### [STATED EXERCISE]
Show every line containing "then" by copying it.

### [DATA SECTION]
★ ★ ★ ★
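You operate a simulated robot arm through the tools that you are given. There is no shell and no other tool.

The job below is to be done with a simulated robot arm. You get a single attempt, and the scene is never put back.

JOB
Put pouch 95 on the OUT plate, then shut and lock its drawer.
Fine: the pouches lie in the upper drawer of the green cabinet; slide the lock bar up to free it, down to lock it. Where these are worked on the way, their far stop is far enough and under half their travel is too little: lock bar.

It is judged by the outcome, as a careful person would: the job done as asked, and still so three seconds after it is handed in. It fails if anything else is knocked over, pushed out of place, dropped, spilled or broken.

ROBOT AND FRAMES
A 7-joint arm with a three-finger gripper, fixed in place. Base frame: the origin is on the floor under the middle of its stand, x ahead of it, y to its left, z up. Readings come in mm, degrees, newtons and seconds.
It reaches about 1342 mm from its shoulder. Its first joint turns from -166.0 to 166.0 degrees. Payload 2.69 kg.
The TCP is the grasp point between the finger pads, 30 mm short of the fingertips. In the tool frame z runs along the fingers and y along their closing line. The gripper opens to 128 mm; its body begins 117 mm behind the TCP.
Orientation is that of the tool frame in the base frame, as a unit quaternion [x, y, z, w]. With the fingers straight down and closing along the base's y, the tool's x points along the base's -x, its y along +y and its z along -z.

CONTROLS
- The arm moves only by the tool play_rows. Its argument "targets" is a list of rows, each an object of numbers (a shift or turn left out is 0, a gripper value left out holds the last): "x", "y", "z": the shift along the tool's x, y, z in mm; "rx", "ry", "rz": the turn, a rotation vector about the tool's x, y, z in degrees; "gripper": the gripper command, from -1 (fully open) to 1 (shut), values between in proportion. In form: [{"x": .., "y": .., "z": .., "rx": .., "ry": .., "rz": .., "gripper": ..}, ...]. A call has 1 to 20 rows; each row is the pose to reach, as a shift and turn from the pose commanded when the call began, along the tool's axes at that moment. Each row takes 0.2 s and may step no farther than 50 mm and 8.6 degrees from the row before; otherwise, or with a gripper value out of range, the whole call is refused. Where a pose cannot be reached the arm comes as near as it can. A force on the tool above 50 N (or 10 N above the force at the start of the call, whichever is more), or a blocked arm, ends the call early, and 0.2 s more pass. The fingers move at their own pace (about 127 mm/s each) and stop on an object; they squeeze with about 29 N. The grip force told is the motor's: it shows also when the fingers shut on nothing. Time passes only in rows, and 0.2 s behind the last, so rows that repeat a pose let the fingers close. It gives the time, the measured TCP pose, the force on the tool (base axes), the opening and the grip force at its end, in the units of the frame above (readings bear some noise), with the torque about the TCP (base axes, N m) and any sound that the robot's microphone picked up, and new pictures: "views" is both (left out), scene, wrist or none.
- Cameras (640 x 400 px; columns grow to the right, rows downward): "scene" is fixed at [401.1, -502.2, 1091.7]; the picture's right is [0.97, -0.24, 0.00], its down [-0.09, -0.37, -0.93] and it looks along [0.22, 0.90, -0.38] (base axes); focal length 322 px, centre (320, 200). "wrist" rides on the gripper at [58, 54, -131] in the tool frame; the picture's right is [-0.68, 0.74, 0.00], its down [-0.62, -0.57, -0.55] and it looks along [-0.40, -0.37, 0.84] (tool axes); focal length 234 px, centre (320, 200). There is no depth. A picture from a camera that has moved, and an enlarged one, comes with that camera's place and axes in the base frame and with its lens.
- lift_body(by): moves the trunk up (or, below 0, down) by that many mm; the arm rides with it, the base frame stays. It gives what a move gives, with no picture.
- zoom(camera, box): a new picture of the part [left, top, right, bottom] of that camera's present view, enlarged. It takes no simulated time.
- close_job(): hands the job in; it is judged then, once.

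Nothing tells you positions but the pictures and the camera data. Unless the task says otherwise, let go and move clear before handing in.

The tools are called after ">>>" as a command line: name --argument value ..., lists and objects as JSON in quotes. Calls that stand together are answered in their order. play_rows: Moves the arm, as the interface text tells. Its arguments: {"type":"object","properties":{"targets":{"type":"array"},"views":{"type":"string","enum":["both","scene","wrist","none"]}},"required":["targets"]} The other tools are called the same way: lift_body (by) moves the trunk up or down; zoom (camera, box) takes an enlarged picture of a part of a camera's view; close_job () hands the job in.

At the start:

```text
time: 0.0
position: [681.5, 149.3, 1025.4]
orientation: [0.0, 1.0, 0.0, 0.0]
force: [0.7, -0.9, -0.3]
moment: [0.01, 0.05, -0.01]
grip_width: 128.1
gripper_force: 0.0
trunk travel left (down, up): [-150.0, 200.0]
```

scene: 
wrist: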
★ ★ ★ ★
### [ANSWER TO THE TASK]
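Put pouch 95 on the OUT plate, then shut and lock its drawer.
- close_job(): hands the job in; it is judged then, once.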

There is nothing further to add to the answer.